— REQUIREMENTS —
Copy nothing but the text: reproduce each line of the listing exactly and leave the pictures out. The answer is a JSON array that holds each line as a string and skips blank lines.
* * *
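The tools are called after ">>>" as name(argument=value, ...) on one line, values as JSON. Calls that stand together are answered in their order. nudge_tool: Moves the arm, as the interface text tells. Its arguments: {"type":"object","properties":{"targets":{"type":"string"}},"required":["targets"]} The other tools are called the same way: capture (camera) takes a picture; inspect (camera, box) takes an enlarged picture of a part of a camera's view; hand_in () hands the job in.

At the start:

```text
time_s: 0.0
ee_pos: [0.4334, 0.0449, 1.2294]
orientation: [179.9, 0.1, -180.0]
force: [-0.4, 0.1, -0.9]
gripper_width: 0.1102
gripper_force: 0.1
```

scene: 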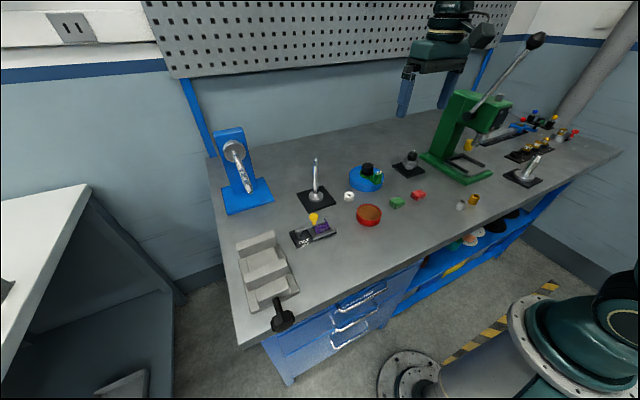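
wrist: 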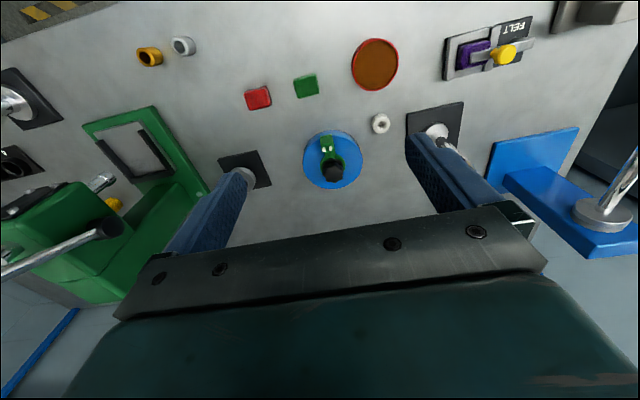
* * *
— COMPLETE RESPONSE —
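[
  "The tools are called after \">>>\" as name(argument=value, ...) on one line, values as JSON. Calls that stand together are answered in their order. nudge_tool: Moves the arm, as the interface text tells. Its arguments: {\"type\":\"object\",\"properties\":{\"targets\":{\"type\":\"string\"}},\"required\":[\"targets\"]} The other tools are called the same way: capture (camera) takes a picture; inspect (camera, box) takes an enlarged picture of a part of a camera's view; hand_in () hands the job in.",
  "At the start:",
  "```text",
  "time_s: 0.0",
  "ee_pos: [0.4334, 0.0449, 1.2294]",
  "orientation: [179.9, 0.1, -180.0]",
  "force: [-0.4, 0.1, -0.9]",
  "gripper_width: 0.1102",
  "gripper_force: 0.1",
  "```",
  "scene: ",
  "wrist: "
]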